** BEGIN Data extract **

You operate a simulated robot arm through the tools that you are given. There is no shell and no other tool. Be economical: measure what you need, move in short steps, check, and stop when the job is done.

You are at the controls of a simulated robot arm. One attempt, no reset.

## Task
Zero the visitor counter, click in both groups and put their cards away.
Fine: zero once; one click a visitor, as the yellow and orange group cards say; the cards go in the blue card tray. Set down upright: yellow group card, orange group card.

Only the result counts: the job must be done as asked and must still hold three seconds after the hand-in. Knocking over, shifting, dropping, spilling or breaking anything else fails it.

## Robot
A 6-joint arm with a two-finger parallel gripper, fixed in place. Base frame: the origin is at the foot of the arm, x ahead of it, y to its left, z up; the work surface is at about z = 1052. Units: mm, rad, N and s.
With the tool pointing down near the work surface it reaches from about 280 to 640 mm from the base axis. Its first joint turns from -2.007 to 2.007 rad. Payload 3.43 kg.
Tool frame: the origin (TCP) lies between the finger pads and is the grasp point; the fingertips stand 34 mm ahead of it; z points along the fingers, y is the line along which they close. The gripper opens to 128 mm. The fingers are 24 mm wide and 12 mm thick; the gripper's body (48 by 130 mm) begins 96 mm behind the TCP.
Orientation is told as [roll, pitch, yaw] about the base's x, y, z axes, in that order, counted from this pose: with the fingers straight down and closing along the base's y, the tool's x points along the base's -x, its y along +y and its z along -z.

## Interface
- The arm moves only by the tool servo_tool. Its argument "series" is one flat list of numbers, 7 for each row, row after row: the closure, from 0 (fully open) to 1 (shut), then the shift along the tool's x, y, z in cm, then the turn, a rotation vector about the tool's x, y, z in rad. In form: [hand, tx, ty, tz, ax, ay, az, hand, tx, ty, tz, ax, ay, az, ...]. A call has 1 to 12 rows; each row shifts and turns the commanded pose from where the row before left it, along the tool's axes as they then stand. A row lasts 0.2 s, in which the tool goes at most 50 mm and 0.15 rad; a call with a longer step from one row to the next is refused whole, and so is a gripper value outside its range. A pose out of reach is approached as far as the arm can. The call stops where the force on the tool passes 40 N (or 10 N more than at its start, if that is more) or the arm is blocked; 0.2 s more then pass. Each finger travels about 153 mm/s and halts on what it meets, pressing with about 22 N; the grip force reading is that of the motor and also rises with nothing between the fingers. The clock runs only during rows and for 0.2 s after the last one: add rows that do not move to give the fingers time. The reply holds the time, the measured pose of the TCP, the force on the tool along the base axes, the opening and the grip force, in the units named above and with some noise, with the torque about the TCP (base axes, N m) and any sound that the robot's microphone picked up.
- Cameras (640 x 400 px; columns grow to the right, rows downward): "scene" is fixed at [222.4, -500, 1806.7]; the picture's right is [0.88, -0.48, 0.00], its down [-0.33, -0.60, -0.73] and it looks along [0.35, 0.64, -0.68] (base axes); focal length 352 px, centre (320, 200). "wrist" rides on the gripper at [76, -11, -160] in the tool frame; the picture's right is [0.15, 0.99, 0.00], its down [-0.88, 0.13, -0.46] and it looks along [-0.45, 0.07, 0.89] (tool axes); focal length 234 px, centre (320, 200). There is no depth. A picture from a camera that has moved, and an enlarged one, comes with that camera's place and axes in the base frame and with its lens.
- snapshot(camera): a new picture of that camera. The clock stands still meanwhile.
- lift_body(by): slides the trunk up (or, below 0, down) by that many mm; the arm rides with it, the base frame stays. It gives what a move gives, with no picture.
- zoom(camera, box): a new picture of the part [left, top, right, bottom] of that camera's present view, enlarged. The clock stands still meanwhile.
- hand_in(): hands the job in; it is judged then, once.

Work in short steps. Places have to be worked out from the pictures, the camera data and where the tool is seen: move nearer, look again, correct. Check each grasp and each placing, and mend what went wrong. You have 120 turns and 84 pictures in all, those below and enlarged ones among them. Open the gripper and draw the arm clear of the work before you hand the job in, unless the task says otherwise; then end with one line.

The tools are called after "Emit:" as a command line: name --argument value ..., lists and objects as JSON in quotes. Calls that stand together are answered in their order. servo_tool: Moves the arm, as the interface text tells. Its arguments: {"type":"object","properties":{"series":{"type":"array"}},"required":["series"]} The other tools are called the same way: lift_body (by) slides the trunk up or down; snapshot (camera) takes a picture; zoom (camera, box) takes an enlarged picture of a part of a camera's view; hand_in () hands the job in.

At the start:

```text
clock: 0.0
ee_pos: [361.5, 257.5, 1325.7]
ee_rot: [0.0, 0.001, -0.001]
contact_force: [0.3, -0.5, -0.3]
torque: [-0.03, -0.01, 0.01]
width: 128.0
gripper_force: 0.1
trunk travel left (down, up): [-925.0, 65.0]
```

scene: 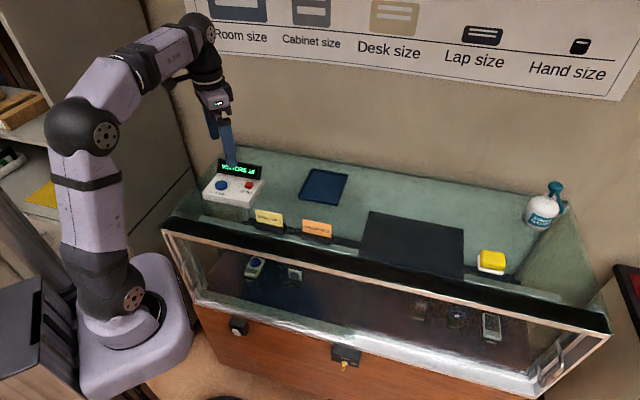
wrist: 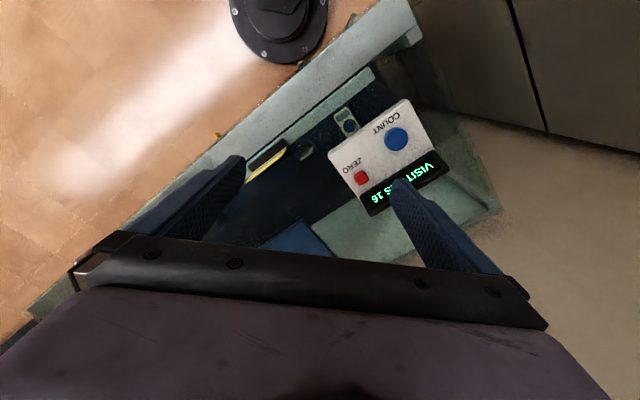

** END Data extract **

Stated exercise:
Leave the pictures out and copy the rest of the data exactly.

Written answer:
You operate a simulated robot arm through the tools that you are given. There is no shell and no other tool. Be economical: measure what you need, move in short steps, check, and stop when the job is done.

You are at the controls of a simulated robot arm. One attempt, no reset.

## Task
Zero the visitor counter, click in both groups and put their cards away.
Fine: zero once; one click a visitor, as the yellow and orange group cards say; the cards go in the blue card tray. Set down upright: yellow group card, orange group card.

Only the result counts: the job must be done as asked and must still hold three seconds after the hand-in. Knocking over, shifting, dropping, spilling or breaking anything else fails it.

## Robot
A 6-joint arm with a two-finger parallel gripper, fixed in place. Base frame: the origin is at the foot of the arm, x ahead of it, y to its left, z up; the work surface is at about z = 1052. Units: mm, rad, N and s.
With the tool pointing down near the work surface it reaches from about 280 to 640 mm from the base axis. Its first joint turns from -2.007 to 2.007 rad. Payload 3.43 kg.
Tool frame: the origin (TCP) lies between the finger pads and is the grasp point; the fingertips stand 34 mm ahead of it; z points along the fingers, y is the line along which they close. The gripper opens to 128 mm. The fingers are 24 mm wide and 12 mm thick; the gripper's body (48 by 130 mm) begins 96 mm behind the TCP.
Orientation is told as [roll, pitch, yaw] about the base's x, y, z axes, in that order, counted from this pose: with the fingers straight down and closing along the base's y, the tool's x points along the base's -x, its y along +y and its z along -z.

## Interface
- The arm moves only by the tool servo_tool. Its argument "series" is one flat list of numbers, 7 for each row, row after row: the closure, from 0 (fully open) to 1 (shut), then the shift along the tool's x, y, z in cm, then the turn, a rotation vector about the tool's x, y, z in rad. In form: [hand, tx, ty, tz, ax, ay, az, hand, tx, ty, tz, ax, ay, az, ...]. A call has 1 to 12 rows; each row shifts and turns the commanded pose from where the row before left it, along the tool's axes as they then stand. A row lasts 0.2 s, in which the tool goes at most 50 mm and 0.15 rad; a call with a longer step from one row to the next is refused whole, and so is a gripper value outside its range. A pose out of reach is approached as far as the arm can. The call stops where the force on the tool passes 40 N (or 10 N more than at its start, if that is more) or the arm is blocked; 0.2 s more then pass. Each finger travels about 153 mm/s and halts on what it meets, pressing with about 22 N; the grip force reading is that of the motor and also rises with nothing between the fingers. The clock runs only during rows and for 0.2 s after the last one: add rows that do not move to give the fingers time. The reply holds the time, the measured pose of the TCP, the force on the tool along the base axes, the opening and the grip force, in the units named above and with some noise, with the torque about the TCP (base axes, N m) and any sound that the robot's microphone picked up.
- Cameras (640 x 400 px; columns grow to the right, rows downward): "scene" is fixed at [222.4, -500, 1806.7]; the picture's right is [0.88, -0.48, 0.00], its down [-0.33, -0.60, -0.73] and it looks along [0.35, 0.64, -0.68] (base axes); focal length 352 px, centre (320, 200). "wrist" rides on the gripper at [76, -11, -160] in the tool frame; the picture's right is [0.15, 0.99, 0.00], its down [-0.88, 0.13, -0.46] and it looks along [-0.45, 0.07, 0.89] (tool axes); focal length 234 px, centre (320, 200). There is no depth. A picture from a camera that has moved, and an enlarged one, comes with that camera's place and axes in the base frame and with its lens.
- snapshot(camera): a new picture of that camera. The clock stands still meanwhile.
- lift_body(by): slides the trunk up (or, below 0, down) by that many mm; the arm rides with it, the base frame stays. It gives what a move gives, with no picture.
- zoom(camera, box): a new picture of the part [left, top, right, bottom] of that camera's present view, enlarged. The clock stands still meanwhile.
- hand_in(): hands the job in; it is judged then, once.

Work in short steps. Places have to be worked out from the pictures, the camera data and where the tool is seen: move nearer, look again, correct. Check each grasp and each placing, and mend what went wrong. You have 120 turns and 84 pictures in all, those below and enlarged ones among them. Open the gripper and draw the arm clear of the work before you hand the job in, unless the task says otherwise; then end with one line.

The tools are called after "Emit:" as a command line: name --argument value ..., lists and objects as JSON in quotes. Calls that stand together are answered in their order. servo_tool: Moves the arm, as the interface text tells. Its arguments: {"type":"object","properties":{"series":{"type":"array"}},"required":["series"]} The other tools are called the same way: lift_body (by) slides the trunk up or down; snapshot (camera) takes a picture; zoom (camera, box) takes an enlarged picture of a part of a camera's view; hand_in () hands the job in.

At the start:

```text
clock: 0.0
ee_pos: [361.5, 257.5, 1325.7]
ee_rot: [0.0, 0.001, -0.001]
contact_force: [0.3, -0.5, -0.3]
torque: [-0.03, -0.01, 0.01]
width: 128.0
gripper_force: 0.1
trunk travel left (down, up): [-925.0, 65.0]
```

scene: 
wrist: 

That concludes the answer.